In questo quadro la posizione ghandiana assunta dalla maggioranza del gruppo dirigente del Prc se è del tutto inutile , anzi è controproducente, per la crescita del movimento anticapitalista, da comunque "bon ton " e puo' giustificare , insieme ad altre concessioni, la presenza dei "comunisti" in un governo del grande capitale.

Insomma , come ci dimostra anche l'esperienza del passato con il sostegno dato al governo Prodi, con annesse legge Treu, legge Turco-Napolitano, finanziaria di lacrime e sangue ecc.. , non si entra nel salotto buono della borghesia senza dare precise garanzie.

Ma la decisione di fare di Rifondazione comunista un partito riformista, ruota di scorta dell'Ulivo, anziché un partito comunista rivoluzionario, non dovrebbe essere presa perlomeno in un congresso straordinario?
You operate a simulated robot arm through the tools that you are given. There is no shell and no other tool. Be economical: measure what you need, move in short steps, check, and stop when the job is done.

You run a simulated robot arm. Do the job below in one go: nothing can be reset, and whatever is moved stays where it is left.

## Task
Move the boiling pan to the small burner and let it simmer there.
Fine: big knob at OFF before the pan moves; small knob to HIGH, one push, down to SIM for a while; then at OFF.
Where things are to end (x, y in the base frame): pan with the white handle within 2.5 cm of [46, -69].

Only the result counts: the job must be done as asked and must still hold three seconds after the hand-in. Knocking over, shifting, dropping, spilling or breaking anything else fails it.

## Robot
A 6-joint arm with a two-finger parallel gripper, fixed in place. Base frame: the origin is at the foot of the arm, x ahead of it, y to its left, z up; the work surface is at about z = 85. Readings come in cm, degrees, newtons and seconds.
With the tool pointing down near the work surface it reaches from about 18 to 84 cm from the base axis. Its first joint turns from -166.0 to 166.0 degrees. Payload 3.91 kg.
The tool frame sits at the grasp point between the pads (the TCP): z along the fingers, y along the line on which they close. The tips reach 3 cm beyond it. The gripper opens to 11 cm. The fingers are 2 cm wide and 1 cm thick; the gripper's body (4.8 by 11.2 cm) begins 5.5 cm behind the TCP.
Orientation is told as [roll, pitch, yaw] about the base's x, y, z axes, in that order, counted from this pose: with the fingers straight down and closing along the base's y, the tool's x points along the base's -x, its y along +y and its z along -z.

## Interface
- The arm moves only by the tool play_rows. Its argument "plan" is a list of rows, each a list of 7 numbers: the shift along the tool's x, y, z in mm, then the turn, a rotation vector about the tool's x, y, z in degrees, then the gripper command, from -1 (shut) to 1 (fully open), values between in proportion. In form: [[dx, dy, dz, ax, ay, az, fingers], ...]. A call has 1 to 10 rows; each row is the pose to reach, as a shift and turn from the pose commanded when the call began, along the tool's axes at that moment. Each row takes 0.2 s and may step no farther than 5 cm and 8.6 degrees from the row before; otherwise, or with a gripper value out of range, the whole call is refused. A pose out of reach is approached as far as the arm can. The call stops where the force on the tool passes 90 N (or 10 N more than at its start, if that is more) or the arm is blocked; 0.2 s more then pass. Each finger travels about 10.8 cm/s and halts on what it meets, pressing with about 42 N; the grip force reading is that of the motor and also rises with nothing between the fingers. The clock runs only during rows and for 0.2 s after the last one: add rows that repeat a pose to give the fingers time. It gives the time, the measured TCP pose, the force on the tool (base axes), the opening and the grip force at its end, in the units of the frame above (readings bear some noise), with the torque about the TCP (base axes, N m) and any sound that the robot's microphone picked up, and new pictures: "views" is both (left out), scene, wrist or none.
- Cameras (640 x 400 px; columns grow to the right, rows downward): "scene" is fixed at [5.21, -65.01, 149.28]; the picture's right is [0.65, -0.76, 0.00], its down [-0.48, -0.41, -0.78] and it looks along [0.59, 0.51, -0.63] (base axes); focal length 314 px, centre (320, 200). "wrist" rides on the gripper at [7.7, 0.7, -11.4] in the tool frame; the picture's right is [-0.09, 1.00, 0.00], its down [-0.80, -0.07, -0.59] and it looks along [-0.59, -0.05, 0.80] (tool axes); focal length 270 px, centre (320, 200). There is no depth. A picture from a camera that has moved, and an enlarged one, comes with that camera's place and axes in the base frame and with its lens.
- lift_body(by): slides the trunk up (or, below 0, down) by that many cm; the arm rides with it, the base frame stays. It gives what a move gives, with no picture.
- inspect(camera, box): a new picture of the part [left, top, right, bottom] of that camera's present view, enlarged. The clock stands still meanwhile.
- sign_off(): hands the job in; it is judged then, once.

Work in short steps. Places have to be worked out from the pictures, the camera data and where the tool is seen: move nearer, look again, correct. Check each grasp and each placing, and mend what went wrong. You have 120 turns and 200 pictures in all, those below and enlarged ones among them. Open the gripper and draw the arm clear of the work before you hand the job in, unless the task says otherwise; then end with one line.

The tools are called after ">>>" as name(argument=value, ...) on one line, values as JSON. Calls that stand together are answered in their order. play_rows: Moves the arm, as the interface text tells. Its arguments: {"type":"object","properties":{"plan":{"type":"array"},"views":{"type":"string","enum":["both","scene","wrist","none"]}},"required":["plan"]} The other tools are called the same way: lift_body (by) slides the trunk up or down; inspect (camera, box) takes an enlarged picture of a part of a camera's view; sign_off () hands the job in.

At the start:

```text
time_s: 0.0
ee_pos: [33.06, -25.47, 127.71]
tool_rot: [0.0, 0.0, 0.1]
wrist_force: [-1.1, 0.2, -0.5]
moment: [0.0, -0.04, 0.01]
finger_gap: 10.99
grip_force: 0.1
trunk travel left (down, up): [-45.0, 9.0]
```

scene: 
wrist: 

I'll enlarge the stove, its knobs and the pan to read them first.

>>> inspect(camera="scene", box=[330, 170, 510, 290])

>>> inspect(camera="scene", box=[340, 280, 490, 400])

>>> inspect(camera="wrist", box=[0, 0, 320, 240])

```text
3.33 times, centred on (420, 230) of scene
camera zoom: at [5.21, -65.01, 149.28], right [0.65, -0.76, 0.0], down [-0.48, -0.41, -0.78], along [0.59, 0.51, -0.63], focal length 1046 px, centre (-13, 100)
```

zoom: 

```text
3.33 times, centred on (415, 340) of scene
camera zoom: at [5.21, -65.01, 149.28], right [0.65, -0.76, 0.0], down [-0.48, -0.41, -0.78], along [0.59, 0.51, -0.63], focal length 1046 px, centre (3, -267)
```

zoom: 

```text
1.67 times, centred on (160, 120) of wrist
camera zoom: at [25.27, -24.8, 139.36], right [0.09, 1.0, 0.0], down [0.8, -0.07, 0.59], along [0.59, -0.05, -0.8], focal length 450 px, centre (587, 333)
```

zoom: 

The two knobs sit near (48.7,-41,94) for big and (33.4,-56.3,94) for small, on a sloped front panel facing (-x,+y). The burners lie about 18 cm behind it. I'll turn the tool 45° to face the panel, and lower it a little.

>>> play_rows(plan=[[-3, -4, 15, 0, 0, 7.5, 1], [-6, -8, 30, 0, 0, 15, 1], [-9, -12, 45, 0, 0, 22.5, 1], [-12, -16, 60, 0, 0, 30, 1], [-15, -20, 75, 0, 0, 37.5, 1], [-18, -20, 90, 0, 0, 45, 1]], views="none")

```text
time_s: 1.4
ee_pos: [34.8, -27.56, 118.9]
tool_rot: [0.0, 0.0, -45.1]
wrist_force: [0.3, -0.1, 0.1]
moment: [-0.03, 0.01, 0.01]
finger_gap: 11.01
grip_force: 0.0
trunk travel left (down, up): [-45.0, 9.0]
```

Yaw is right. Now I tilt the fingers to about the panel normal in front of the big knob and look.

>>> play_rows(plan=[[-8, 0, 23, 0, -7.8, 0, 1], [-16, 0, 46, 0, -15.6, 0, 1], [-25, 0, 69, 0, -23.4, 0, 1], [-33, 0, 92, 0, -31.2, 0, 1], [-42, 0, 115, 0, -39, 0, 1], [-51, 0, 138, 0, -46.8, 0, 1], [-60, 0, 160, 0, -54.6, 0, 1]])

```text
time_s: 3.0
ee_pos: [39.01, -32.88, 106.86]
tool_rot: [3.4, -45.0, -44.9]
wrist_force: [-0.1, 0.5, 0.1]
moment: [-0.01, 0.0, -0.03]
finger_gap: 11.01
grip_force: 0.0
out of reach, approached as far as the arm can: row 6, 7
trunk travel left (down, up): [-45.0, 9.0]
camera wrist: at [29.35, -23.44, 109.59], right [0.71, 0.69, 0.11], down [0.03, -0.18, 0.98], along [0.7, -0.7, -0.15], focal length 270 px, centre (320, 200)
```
O, contravvenendo a ogni regola democratica e a ogni etica non violenta, si preferirà far prevalere la forza (i rapporti di forza) del gruppo dirigente sulle ragioni, quali esse siano, di tutti i militanti del partito?

Milano, 16 gennaio 2004

P.S. - la scelta di accostare la foto di una giovane "kamikaze" palestinese all'intervento un po' "fuori dal coro" di Bernocchi, Bersani, Cannavo' e Casarini, al di là dei giudizi di merito su questo tipo di azioni, non mi è sembrata particolarmente felice e mi ha ricordato un po' alcuni accostamenti forzati con filmati e immagini operati da Emilio Fede quando , suo malgrado, deve occuparsi dei "comunisti" e delle forze politiche antiberlusconiane.

Enrico Baroni - del Coordinamento Nazionale della CUB (Confederazione Unitaria di Base)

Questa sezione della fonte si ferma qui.